By Ahmed Bani Mustafa - Sep 20,2017 - Last updated at Sep 20,2017

AMMAN — The Culture Ministry has established a committee to implement a project for the preservation of documented heritage through archiving audiovisual heritage, an official said on Wednesday.

The project, in cooperation with UNESCO, aims to protect the legacy from negligence, flawed storage conditions, fragility and the eradication of the physical forms of storage, according to the official. 

It also aims to set the Kingdom as a regional model in the field, based on its security, stability and specialised human potential, Hikmat Nawayseh, director of the heritage department at the Culture Ministry told The Jordan Times.

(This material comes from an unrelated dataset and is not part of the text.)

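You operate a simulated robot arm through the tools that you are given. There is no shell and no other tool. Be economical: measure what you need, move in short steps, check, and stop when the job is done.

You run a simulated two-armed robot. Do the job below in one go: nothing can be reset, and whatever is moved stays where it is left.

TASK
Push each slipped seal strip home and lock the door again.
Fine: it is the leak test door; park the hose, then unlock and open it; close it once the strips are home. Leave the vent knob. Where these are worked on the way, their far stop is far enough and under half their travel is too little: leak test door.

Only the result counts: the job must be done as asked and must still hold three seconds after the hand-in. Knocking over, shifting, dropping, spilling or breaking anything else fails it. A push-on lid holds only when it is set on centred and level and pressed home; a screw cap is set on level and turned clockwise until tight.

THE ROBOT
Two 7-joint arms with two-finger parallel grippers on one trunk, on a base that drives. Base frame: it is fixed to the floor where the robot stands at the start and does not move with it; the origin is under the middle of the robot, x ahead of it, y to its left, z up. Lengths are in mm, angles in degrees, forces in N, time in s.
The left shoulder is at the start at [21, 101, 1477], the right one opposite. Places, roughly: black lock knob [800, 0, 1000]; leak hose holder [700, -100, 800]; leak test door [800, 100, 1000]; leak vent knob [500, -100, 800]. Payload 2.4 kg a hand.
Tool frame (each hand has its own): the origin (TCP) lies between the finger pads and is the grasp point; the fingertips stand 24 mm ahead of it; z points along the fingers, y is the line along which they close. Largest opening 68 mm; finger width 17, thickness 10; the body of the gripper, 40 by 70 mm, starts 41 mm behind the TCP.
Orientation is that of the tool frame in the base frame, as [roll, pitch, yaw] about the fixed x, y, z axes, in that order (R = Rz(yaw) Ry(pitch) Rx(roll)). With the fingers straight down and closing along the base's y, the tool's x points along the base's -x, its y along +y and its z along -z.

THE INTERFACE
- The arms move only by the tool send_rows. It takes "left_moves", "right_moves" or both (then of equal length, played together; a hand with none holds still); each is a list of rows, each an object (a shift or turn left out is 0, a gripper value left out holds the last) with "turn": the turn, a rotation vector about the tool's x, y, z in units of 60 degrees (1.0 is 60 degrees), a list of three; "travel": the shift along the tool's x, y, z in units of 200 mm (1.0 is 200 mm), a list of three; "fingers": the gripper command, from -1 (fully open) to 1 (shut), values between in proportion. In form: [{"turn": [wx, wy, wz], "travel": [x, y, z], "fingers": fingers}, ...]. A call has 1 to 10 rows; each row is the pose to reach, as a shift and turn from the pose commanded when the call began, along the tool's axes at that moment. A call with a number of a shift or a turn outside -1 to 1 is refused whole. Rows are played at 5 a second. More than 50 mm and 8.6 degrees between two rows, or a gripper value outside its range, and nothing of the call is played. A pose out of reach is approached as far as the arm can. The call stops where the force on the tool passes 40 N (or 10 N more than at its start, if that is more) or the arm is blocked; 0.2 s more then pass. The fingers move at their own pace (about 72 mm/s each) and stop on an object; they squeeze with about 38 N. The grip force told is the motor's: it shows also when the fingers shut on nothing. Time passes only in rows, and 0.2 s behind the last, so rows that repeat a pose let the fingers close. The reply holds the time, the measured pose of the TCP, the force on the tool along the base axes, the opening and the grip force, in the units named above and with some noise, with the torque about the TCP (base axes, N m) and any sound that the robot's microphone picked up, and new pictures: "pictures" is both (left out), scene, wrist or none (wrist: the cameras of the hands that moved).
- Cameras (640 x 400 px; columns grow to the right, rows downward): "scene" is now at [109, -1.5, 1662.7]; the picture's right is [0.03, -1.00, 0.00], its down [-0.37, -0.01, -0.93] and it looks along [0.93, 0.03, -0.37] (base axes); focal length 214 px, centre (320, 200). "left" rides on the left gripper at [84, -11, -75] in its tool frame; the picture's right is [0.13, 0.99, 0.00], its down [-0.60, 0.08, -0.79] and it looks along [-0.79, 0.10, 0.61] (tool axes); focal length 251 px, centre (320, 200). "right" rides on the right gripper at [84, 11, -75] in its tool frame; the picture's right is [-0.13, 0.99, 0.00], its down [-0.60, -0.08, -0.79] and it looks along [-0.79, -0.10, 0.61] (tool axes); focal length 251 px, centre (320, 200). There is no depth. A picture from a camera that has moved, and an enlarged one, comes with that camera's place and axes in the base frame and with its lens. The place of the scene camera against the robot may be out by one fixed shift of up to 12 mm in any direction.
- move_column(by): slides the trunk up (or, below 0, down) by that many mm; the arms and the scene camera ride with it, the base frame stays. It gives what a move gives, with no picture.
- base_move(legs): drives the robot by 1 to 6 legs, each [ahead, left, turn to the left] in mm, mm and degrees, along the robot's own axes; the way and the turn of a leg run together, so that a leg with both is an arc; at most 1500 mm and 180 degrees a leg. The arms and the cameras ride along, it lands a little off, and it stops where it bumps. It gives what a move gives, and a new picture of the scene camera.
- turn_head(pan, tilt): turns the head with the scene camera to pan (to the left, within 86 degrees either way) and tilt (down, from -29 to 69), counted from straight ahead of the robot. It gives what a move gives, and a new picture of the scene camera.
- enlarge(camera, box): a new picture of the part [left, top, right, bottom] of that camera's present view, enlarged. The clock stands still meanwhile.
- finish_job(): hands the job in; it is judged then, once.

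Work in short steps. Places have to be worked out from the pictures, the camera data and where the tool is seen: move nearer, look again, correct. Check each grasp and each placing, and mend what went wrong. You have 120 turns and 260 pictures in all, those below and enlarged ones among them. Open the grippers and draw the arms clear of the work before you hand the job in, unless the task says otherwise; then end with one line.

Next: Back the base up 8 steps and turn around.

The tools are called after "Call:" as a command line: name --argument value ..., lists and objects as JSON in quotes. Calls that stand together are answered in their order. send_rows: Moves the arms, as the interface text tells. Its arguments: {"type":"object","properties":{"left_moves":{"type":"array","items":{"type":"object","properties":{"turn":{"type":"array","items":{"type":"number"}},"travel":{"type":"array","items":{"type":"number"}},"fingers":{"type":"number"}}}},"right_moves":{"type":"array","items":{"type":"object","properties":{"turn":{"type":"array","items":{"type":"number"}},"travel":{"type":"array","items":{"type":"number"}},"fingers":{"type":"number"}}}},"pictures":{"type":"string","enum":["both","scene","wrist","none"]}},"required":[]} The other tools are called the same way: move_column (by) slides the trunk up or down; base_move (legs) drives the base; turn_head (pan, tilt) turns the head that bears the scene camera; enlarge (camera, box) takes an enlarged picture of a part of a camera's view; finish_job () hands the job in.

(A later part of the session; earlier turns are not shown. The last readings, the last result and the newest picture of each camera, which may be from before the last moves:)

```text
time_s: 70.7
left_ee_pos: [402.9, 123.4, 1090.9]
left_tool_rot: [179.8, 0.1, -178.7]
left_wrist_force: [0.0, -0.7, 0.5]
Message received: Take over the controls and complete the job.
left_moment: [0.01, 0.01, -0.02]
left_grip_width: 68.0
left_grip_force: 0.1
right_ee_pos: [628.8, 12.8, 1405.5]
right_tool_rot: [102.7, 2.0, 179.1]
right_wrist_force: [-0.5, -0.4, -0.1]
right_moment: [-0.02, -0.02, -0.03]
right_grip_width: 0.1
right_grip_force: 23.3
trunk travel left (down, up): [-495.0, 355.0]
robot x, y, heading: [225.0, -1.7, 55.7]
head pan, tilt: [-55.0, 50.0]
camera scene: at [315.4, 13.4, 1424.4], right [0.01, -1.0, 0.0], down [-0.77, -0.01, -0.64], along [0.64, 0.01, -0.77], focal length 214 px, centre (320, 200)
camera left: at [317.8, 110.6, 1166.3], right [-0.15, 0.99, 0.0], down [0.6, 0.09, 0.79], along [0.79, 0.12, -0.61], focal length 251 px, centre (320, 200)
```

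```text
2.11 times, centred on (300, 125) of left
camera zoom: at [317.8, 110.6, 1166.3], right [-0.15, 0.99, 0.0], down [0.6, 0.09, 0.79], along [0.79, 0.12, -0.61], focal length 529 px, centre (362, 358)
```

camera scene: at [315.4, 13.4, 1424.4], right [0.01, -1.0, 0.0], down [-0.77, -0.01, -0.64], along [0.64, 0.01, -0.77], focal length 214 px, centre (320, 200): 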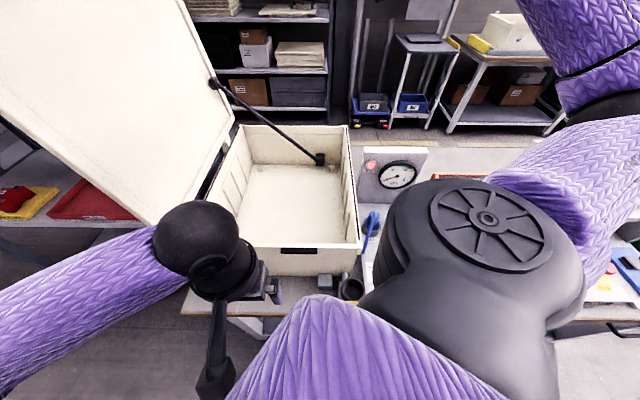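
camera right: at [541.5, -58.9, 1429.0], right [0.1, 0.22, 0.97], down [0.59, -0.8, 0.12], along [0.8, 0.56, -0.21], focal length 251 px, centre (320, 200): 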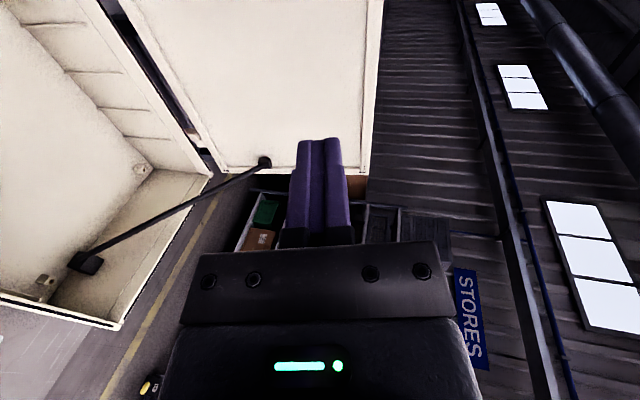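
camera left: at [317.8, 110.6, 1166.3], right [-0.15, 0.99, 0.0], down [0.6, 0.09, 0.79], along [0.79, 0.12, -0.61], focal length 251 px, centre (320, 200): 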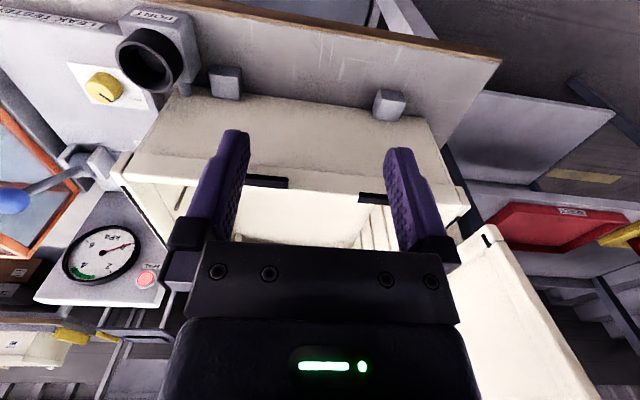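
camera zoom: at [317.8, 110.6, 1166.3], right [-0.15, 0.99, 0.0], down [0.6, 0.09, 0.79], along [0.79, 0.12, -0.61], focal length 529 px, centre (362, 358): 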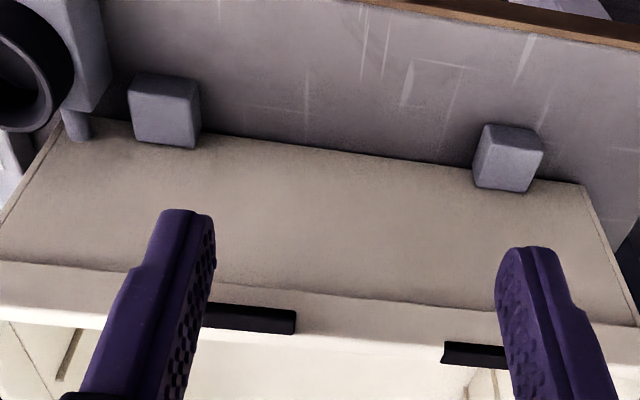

The committee’s main roles will be providing candidate materials to the UNESCO’s Memory of the World Programme, training archive cadres, supervising the national heritage registry, directing the search for documentary heritage, and protecting property rights, Nawayseh said.

He noted that the committee has several specialised sub-committees, including the National World Memory Committee, the National Documentation Committee, the Education and Awareness Committee, and the Audiovisual Archives Committee.

The committee includes representatives from the Culture Ministry, the Tourism Ministry, the National Library Department, the Jordan Radio and Television Foundation, the Royal Jordanian Documentation Centre, the Jordan Armed Forces-Arab Army, the Manuscript and Documentation Centre at the University of Jordan, the National Commission for Education, Culture and Science, the Greater Amman Municipality and the UNESCO office in Amman.

UNESCO established the  Memory of the World Programme in 1992. Impetus originally came from a growing awareness of the parlous state of preservation of, and access to, documentary heritage in various parts of the world, according to UNESCO website. 

War and social upheaval, as well as severe lack of resources, have worsened problems, which have existed for centuries, the website said. 

 

Significant collections worldwide have suffered a variety of fates, including looting and dispersal, illegal trading, destruction, inadequate housing and funding. Much has vanished forever; much is endangered. However, UNESCO notes that it is possible for missing documentary heritage to be rediscovered, according to the website.